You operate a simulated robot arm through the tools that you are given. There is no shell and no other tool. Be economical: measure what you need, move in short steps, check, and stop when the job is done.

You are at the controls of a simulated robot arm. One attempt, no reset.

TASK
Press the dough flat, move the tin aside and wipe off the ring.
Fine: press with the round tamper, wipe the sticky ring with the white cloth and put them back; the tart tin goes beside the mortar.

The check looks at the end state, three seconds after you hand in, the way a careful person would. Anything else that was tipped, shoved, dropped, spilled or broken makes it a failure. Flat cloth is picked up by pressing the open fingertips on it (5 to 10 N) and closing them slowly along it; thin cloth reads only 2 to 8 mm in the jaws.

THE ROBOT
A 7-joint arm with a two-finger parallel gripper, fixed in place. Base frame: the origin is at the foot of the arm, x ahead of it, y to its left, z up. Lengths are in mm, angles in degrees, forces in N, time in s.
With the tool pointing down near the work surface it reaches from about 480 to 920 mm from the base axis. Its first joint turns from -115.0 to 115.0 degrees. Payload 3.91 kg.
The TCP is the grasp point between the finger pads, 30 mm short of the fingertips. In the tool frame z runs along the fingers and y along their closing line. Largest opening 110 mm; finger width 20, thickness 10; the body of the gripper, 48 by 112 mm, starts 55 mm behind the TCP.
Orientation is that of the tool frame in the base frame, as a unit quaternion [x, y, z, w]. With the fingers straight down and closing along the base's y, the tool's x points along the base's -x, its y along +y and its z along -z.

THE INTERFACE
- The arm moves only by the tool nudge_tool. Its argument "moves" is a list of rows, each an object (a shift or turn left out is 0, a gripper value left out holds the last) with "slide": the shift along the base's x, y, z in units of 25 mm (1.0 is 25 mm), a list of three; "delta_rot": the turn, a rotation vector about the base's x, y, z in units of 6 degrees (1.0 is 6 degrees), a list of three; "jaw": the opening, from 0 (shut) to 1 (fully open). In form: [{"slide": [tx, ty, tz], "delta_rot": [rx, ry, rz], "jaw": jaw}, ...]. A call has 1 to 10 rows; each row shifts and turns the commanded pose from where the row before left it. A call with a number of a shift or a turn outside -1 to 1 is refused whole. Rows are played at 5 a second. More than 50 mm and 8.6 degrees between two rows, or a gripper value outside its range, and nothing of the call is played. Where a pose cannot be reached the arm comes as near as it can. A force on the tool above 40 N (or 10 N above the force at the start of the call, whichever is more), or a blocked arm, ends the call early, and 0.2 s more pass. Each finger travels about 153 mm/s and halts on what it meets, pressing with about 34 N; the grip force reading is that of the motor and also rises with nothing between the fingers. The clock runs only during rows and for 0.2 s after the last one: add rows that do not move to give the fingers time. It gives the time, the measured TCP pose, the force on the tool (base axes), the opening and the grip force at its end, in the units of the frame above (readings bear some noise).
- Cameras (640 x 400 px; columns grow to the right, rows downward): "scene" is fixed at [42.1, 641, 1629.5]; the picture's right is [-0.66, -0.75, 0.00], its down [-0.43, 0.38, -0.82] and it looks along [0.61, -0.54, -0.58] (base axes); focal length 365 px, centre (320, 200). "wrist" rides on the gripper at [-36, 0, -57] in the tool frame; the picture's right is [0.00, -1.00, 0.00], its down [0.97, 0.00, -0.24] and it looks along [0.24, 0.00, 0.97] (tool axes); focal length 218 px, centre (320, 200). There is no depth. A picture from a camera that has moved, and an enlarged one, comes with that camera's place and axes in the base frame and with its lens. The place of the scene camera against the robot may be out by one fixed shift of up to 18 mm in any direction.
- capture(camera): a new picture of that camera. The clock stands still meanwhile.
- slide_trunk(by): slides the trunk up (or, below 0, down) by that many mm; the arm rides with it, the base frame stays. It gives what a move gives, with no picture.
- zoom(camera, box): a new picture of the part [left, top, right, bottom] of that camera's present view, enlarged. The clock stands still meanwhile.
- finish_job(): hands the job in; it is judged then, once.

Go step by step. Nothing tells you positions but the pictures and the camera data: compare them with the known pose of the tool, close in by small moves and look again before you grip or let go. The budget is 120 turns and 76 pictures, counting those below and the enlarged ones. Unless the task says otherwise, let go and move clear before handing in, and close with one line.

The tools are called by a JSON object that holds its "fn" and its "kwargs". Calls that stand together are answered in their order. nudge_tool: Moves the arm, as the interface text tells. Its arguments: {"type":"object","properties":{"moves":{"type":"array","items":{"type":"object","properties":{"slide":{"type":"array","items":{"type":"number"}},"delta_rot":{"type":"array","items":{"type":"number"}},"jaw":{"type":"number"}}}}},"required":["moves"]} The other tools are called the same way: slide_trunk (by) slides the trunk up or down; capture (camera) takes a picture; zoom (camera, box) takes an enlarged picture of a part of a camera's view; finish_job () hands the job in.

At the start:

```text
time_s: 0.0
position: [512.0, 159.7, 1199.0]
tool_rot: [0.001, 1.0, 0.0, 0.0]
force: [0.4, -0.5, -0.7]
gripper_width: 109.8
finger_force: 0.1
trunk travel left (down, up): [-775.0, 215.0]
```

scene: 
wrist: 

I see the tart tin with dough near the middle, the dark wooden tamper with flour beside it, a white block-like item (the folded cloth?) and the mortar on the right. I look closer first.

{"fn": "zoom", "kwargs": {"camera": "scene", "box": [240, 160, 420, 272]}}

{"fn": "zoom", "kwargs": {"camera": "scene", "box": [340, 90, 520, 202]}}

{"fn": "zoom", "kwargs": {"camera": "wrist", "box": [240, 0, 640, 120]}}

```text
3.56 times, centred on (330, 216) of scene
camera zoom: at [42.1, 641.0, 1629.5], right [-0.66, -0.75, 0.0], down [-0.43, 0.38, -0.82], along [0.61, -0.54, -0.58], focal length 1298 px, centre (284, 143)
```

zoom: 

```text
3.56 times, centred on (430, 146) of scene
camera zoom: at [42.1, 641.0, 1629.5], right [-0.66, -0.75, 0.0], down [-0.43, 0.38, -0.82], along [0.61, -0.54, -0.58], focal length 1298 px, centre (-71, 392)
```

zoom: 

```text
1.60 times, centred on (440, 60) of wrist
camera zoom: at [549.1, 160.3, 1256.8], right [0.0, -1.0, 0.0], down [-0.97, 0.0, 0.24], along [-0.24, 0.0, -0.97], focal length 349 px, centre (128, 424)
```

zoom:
^^^^
• _Problem statement_: Your task is to repeat the data exactly, with nothing left out. The answer is a JSON array that holds each line as a string and skips blank lines.

• _The result_:
[
  "You operate a simulated robot arm through the tools that you are given. There is no shell and no other tool. Be economical: measure what you need, move in short steps, check, and stop when the job is done.",
  "You are at the controls of a simulated robot arm. One attempt, no reset.",
  "TASK",
  "Press the dough flat, move the tin aside and wipe off the ring.",
  "Fine: press with the round tamper, wipe the sticky ring with the white cloth and put them back; the tart tin goes beside the mortar.",
  "The check looks at the end state, three seconds after you hand in, the way a careful person would. Anything else that was tipped, shoved, dropped, spilled or broken makes it a failure. Flat cloth is picked up by pressing the open fingertips on it (5 to 10 N) and closing them slowly along it; thin cloth reads only 2 to 8 mm in the jaws.",
  "THE ROBOT",
  "A 7-joint arm with a two-finger parallel gripper, fixed in place. Base frame: the origin is at the foot of the arm, x ahead of it, y to its left, z up. Lengths are in mm, angles in degrees, forces in N, time in s.",
  "With the tool pointing down near the work surface it reaches from about 480 to 920 mm from the base axis. Its first joint turns from -115.0 to 115.0 degrees. Payload 3.91 kg.",
  "The TCP is the grasp point between the finger pads, 30 mm short of the fingertips. In the tool frame z runs along the fingers and y along their closing line. Largest opening 110 mm; finger width 20, thickness 10; the body of the gripper, 48 by 112 mm, starts 55 mm behind the TCP.",
  "Orientation is that of the tool frame in the base frame, as a unit quaternion [x, y, z, w]. With the fingers straight down and closing along the base's y, the tool's x points along the base's -x, its y along +y and its z along -z.",
  "THE INTERFACE",
  "- The arm moves only by the tool nudge_tool. Its argument \"moves\" is a list of rows, each an object (a shift or turn left out is 0, a gripper value left out holds the last) with \"slide\": the shift along the base's x, y, z in units of 25 mm (1.0 is 25 mm), a list of three; \"delta_rot\": the turn, a rotation vector about the base's x, y, z in units of 6 degrees (1.0 is 6 degrees), a list of three; \"jaw\": the opening, from 0 (shut) to 1 (fully open). In form: [{\"slide\": [tx, ty, tz], \"delta_rot\": [rx, ry, rz], \"jaw\": jaw}, ...]. A call has 1 to 10 rows; each row shifts and turns the commanded pose from where the row before left it. A call with a number of a shift or a turn outside -1 to 1 is refused whole. Rows are played at 5 a second. More than 50 mm and 8.6 degrees between two rows, or a gripper value outside its range, and nothing of the call is played. Where a pose cannot be reached the arm comes as near as it can. A force on the tool above 40 N (or 10 N above the force at the start of the call, whichever is more), or a blocked arm, ends the call early, and 0.2 s more pass. Each finger travels about 153 mm/s and halts on what it meets, pressing with about 34 N; the grip force reading is that of the motor and also rises with nothing between the fingers. The clock runs only during rows and for 0.2 s after the last one: add rows that do not move to give the fingers time. It gives the time, the measured TCP pose, the force on the tool (base axes), the opening and the grip force at its end, in the units of the frame above (readings bear some noise).",
  "- Cameras (640 x 400 px; columns grow to the right, rows downward): \"scene\" is fixed at [42.1, 641, 1629.5]; the picture's right is [-0.66, -0.75, 0.00], its down [-0.43, 0.38, -0.82] and it looks along [0.61, -0.54, -0.58] (base axes); focal length 365 px, centre (320, 200). \"wrist\" rides on the gripper at [-36, 0, -57] in the tool frame; the picture's right is [0.00, -1.00, 0.00], its down [0.97, 0.00, -0.24] and it looks along [0.24, 0.00, 0.97] (tool axes); focal length 218 px, centre (320, 200). There is no depth. A picture from a camera that has moved, and an enlarged one, comes with that camera's place and axes in the base frame and with its lens. The place of the scene camera against the robot may be out by one fixed shift of up to 18 mm in any direction.",
  "- capture(camera): a new picture of that camera. The clock stands still meanwhile.",
  "- slide_trunk(by): slides the trunk up (or, below 0, down) by that many mm; the arm rides with it, the base frame stays. It gives what a move gives, with no picture.",
  "- zoom(camera, box): a new picture of the part [left, top, right, bottom] of that camera's present view, enlarged. The clock stands still meanwhile.",
  "- finish_job(): hands the job in; it is judged then, once.",
  "Go step by step. Nothing tells you positions but the pictures and the camera data: compare them with the known pose of the tool, close in by small moves and look again before you grip or let go. The budget is 120 turns and 76 pictures, counting those below and the enlarged ones. Unless the task says otherwise, let go and move clear before handing in, and close with one line.",
  "The tools are called by a JSON object that holds its \"fn\" and its \"kwargs\". Calls that stand together are answered in their order. nudge_tool: Moves the arm, as the interface text tells. Its arguments: {\"type\":\"object\",\"properties\":{\"moves\":{\"type\":\"array\",\"items\":{\"type\":\"object\",\"properties\":{\"slide\":{\"type\":\"array\",\"items\":{\"type\":\"number\"}},\"delta_rot\":{\"type\":\"array\",\"items\":{\"type\":\"number\"}},\"jaw\":{\"type\":\"number\"}}}}},\"required\":[\"moves\"]} The other tools are called the same way: slide_trunk (by) slides the trunk up or down; capture (camera) takes a picture; zoom (camera, box) takes an enlarged picture of a part of a camera's view; finish_job () hands the job in.",
  "At the start:",
  "```text",
  "time_s: 0.0",
  "position: [512.0, 159.7, 1199.0]",
  "tool_rot: [0.001, 1.0, 0.0, 0.0]",
  "force: [0.4, -0.5, -0.7]",
  "gripper_width: 109.8",
  "finger_force: 0.1",
  "trunk travel left (down, up): [-775.0, 215.0]",
  "```",
  "scene: ",
  "wrist: ",
  "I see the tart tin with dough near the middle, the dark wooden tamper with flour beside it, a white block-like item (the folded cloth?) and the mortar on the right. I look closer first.",
  "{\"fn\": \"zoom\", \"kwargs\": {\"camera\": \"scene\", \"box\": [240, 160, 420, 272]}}",
  "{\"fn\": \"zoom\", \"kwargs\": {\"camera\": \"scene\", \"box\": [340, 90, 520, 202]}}",
  "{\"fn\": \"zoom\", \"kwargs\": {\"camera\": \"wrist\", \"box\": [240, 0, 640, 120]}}",
  "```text",
  "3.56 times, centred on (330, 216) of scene",
  "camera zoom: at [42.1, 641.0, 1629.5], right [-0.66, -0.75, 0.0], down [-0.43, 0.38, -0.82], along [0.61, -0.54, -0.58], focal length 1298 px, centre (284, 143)",
  "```",
  "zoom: ",
  "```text",
  "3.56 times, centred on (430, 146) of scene",
  "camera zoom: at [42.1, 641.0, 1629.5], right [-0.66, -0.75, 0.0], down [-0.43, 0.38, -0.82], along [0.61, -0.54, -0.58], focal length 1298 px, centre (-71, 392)",
  "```",
  "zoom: ",
  "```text",
  "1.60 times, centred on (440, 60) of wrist",
  "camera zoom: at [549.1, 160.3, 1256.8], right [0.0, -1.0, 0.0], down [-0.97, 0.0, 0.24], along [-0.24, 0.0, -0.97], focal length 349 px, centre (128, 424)",
  "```",
  "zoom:"
]